____ PASSAGE GIVEN

Section 7.3 Voluntary Deferral of Director’s Compensation.

 

(a) Voluntary Deferral. A Director Participant may elect to make a voluntary deferral of his or her Director’s Compensation under this Section 7.3.

 

(b) Deferral, Payment and Distribution Election Procedure. Except as otherwise provided in this Article 7, Stock Units resulting from Voluntary Deferral of Director’s Compensation shall be automatically deferred and credited to a Director Participant’s Stock Unit Account in accordance with Section 7.7 and shall be paid in a single one-time payment of Shares (rounded to the nearest whole Share as determined under Section 26.12) within 60 days following the Director Participant’s Separation from Service as a member of the Board. Each year, however, a Director Participant may elect to receive some or all of his or her Stock Units on another date specified by the Director Participant by filing a Deferral and Distribution Election Form in accordance with the procedures set forth in Section 7.5.

 

Section 7.4 Dividend Equivalents.

________

WHAT NEEDS TO BE DONE: Retype the passage given from its first word to its last.

____ STORED DATA

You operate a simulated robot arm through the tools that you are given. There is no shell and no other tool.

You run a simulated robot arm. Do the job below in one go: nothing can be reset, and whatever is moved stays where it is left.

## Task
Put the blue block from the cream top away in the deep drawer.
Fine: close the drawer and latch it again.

________

REPLY TO THE TASK:
Section 7.3 Voluntary Deferral of Director’s Compensation.

 

(a) Voluntary Deferral. A Director Participant may elect to make a voluntary deferral of his or her Director’s Compensation under this Section 7.3.

 

(b) Deferral, Payment and Distribution Election Procedure. Except as otherwise provided in this Article 7, Stock Units resulting from Voluntary Deferral of Director’s Compensation shall be automatically deferred and credited to a Director Participant’s Stock Unit Account in accordance with Section 7.7 and shall be paid in a single one-time payment of Shares (rounded to the nearest whole Share as determined under Section 26.12) within 60 days following the Director Participant’s Separation from Service as a member of the Board. Each year, however, a Director Participant may elect to receive some or all of his or her Stock Units on another date specified by the Director Participant by filing a Deferral and Distribution Election Form in accordance with the procedures set forth in Section 7.5.

 

Section 7.4 Dividend Equivalents.